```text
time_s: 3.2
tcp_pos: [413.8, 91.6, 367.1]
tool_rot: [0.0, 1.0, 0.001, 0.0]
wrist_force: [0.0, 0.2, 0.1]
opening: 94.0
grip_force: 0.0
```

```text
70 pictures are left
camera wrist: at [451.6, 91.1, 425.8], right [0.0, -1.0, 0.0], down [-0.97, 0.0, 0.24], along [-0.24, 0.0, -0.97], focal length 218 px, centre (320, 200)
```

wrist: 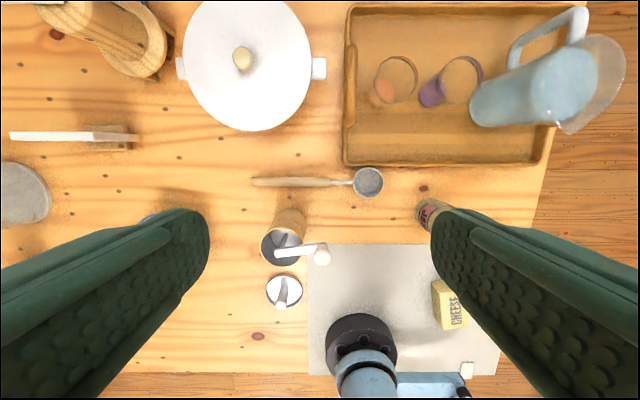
+++
▸ **Exercise prompt**
Give the stretch of the document extract that starts with "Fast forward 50" and ends with "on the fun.", unchanged.

▸ **Document extract**
+++
Thursday 30 July 2009

The Western world's Great Leap Forward

Students of history will likely be knowledgeable about the Great Leap Forward. This was the great centrally directed plan of Mao Zedong's "government" [read despotic autocracy] to transform the structure of the Chinese economy from one that predominantly produced, consumed and was employed in agricultural industry on a small or individual enterprise basis into one in which consumption, employment and output was more oriented towards heavy industry and employing mass production techniques.

The plan was to simply direct everyone, collective organisations (the Communist equivalent of western companies) and individuals to produce steel predominantly, but also other industrial processes

So how did it pan out? For those of you who don't know, not too well. To say the least. Tens of millions starved to death, the population went into decline. There was homelessness and all round severe deprivation. Not for Mao or his cronies of course, but everyone else.

Fast forward 50 years and the liberal Western world, who always knew such government intervention in economies was stupid to say the least (aren't we clever), seem to have decided that a Great Leap Forward is required for ourselves. I should be more specific about this. It is the environmental lobby and their political partners in crime who have decided that is our required medicine.

Climate change and jobs top priority
House to vote on cap and trade bill

Are just two examples, but pretty much all of Europe and the wider Western world is in on the fun.
+++
▸ **Result of the task**
Fast forward 50 years and the liberal Western world, who always knew such government intervention in economies was stupid to say the least (aren't we clever), seem to have decided that a Great Leap Forward is required for ourselves. I should be more specific about this. It is the environmental lobby and their political partners in crime who have decided that is our required medicine.

Climate change and jobs top priority
House to vote on cap and trade bill

Are just two examples, but pretty much all of Europe and the wider Western world is in on the fun.